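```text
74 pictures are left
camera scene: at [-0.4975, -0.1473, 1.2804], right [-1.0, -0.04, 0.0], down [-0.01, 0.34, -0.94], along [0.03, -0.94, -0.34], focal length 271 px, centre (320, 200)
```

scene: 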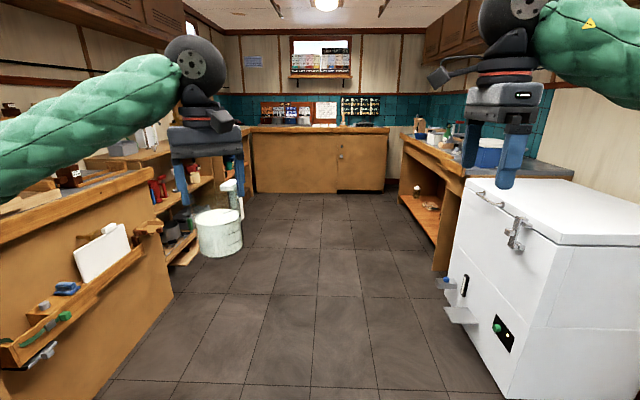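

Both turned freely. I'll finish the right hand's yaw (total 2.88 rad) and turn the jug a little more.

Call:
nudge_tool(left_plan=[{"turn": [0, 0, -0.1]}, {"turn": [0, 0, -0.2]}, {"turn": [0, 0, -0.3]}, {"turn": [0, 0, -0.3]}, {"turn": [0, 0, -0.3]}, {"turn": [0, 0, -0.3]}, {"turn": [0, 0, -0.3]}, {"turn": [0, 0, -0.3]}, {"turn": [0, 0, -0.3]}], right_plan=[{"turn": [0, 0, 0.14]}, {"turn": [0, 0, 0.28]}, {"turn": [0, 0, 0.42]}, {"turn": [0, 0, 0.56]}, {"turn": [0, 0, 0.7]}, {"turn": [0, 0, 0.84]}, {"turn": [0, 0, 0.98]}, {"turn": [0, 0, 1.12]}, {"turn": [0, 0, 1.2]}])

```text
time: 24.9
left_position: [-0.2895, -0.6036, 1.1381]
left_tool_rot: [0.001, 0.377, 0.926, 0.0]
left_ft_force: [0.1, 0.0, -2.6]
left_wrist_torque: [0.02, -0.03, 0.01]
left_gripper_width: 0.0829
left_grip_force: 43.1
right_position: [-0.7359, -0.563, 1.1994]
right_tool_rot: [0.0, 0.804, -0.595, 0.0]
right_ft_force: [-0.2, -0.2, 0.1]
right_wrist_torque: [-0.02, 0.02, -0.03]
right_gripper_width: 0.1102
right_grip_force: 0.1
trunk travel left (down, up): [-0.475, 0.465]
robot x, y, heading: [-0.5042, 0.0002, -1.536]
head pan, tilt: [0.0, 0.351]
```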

****************

### [Set task]
Pictures are excluded; copy all other data exactly as shown.

### [Written answer]
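```text
74 pictures are left
camera scene: at [-0.4975, -0.1473, 1.2804], right [-1.0, -0.04, 0.0], down [-0.01, 0.34, -0.94], along [0.03, -0.94, -0.34], focal length 271 px, centre (320, 200)
```

scene: 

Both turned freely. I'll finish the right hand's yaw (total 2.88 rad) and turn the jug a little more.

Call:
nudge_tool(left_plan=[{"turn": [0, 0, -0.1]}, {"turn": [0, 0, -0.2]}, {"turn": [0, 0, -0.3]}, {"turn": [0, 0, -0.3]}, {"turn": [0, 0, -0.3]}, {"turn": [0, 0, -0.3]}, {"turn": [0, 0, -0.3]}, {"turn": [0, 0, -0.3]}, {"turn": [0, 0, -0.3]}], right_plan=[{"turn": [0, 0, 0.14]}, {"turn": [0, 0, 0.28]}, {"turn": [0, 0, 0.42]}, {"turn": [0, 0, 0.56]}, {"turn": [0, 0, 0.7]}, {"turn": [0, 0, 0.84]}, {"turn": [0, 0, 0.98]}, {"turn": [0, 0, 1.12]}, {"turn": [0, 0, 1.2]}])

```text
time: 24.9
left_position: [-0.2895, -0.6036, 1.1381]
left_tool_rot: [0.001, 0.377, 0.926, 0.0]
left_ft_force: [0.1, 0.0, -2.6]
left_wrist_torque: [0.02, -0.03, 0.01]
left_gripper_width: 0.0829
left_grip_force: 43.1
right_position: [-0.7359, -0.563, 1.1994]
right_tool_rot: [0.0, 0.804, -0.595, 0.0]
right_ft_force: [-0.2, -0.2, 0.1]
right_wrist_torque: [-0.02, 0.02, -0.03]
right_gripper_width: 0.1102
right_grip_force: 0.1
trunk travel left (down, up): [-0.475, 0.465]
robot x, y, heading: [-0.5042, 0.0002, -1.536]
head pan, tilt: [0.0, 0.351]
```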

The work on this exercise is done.